Custom maintenance pages
5 January 2007 —
1-minute read
Mike Clark has got a great writeup on how to create custom maintenance pages for use with Capistrano and Apache. I haven’t seen much written where people are using the render
helper in Capistrano—it’s good to see it getting some use, anyway!
Reader Comments
We’re using the render helper to produce a customised dispatch.fcgi, so that the correct ruby binary is added at the top in the #! string, regardless of which server we’re deploying too and how it might differ from our development environments (we develop on Windows, Linux and Mac).
6 Jan 2007
I’ve recently built a recipe to create apache / mongrel / monit configurations with the use of the render helper.
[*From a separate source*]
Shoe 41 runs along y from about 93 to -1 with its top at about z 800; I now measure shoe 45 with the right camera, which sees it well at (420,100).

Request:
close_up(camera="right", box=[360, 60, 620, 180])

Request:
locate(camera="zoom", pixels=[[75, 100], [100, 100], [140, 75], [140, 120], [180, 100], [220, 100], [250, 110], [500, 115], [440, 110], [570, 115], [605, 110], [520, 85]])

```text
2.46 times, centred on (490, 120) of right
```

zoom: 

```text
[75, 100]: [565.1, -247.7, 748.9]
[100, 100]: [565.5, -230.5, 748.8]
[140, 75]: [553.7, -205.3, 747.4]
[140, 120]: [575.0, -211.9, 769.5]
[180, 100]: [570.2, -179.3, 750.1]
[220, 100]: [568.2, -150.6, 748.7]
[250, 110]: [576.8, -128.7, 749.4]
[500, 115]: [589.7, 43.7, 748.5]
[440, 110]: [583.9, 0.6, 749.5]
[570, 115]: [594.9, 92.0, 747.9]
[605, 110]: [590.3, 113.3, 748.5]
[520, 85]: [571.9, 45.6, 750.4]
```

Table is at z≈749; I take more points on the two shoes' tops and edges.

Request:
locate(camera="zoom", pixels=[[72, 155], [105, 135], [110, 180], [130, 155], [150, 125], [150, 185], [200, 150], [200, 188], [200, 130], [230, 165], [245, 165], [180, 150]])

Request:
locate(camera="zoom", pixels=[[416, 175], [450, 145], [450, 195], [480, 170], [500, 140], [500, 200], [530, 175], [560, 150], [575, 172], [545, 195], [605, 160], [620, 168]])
It’s very sweet to be able to create new installations without really having to touch the server. This was heavily inspired by work done by members of Copenhagen.rb which have done something along the same lines.
6 Jan 2007
Is there a way to link to your app’s stylesheet in the maintenance.rhtml page? I get a Capistrano error if I try to use <%= stylesheet_link_tag %> and using the straight HTML syntax fails too, presumably because the Apache rewrite rules redirect all requests to maintenance.html…?
10 Jan 2007
John, the template is not evaluated using any Rails helpers, so the stylesheet_link_tag helper isn’t available. If you want to use an external stylesheet, you’ll need to use straight HTML, and then tweak your apache rewrite rules to allow stylesheets to be accessed.
10 Jan 2007
Thanks Jamis, that’s what I thought.